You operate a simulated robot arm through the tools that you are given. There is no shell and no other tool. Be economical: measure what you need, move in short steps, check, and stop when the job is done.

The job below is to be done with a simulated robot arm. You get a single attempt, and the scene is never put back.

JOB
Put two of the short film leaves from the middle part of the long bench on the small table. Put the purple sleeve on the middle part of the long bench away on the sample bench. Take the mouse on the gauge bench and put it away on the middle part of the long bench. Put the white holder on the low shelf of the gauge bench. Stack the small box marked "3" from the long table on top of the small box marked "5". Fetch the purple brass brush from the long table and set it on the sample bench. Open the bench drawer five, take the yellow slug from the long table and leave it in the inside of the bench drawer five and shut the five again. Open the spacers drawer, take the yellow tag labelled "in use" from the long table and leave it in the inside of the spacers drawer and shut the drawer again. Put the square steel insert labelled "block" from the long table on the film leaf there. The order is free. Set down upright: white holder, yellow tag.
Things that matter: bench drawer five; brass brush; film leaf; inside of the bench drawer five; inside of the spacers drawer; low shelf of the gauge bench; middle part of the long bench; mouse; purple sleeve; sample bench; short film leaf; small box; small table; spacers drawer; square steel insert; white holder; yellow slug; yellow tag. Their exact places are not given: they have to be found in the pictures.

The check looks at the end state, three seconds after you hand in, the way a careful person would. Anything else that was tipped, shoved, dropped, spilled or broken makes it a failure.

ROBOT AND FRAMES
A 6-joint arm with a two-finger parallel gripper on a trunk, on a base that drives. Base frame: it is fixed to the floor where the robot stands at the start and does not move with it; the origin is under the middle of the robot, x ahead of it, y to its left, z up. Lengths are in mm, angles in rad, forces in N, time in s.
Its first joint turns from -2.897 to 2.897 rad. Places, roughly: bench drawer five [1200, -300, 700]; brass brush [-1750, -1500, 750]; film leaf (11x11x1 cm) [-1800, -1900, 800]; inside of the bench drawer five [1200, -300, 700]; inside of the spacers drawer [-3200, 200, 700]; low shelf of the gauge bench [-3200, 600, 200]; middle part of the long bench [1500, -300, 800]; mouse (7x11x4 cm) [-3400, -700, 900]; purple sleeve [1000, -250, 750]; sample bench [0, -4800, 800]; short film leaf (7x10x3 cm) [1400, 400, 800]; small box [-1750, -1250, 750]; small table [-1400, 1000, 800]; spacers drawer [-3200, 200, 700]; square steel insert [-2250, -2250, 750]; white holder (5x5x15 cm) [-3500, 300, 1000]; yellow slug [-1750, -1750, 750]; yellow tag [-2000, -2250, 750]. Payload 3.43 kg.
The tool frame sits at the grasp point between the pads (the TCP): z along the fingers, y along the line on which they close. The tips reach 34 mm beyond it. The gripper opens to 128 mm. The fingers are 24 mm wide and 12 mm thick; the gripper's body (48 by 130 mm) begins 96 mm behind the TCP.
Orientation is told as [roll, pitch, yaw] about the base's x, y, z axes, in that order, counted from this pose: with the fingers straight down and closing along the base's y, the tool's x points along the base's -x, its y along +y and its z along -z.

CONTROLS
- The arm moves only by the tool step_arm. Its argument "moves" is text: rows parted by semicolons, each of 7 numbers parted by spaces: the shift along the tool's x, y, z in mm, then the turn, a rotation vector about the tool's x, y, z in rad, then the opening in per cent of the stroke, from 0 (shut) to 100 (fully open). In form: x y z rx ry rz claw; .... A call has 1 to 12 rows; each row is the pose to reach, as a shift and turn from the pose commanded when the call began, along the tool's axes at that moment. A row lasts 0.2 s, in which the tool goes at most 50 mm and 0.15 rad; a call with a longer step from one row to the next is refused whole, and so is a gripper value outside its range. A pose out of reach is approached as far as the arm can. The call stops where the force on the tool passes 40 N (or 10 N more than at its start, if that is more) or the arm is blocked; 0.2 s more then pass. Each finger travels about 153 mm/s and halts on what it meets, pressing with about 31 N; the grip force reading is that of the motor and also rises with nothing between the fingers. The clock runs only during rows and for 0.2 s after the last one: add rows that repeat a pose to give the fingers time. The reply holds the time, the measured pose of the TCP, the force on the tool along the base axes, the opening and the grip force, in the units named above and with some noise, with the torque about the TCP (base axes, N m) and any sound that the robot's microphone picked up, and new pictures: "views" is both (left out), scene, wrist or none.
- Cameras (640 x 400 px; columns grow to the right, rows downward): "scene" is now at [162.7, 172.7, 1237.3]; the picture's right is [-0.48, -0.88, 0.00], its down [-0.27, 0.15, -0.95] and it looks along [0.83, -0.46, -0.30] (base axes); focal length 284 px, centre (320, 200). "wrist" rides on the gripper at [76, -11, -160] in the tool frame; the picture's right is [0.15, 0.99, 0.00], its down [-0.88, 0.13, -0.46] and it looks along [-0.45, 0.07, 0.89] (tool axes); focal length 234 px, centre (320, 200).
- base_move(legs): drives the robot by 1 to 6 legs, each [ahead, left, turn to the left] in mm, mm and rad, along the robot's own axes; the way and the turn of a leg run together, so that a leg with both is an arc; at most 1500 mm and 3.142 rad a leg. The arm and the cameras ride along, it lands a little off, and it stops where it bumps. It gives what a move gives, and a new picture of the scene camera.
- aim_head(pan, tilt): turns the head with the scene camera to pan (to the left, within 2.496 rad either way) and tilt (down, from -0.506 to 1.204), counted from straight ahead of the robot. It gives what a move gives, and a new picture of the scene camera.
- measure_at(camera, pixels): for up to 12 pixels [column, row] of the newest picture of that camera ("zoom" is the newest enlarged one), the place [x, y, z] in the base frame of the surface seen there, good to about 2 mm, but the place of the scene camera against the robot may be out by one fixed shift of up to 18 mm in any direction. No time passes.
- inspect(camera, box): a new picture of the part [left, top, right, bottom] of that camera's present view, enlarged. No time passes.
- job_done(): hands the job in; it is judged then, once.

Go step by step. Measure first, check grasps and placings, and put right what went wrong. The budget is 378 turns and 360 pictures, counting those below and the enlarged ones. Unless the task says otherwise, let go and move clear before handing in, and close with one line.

......

Only the number is wanted: how many lines in the data include the string "fixed"?

• [Solution to this task]
2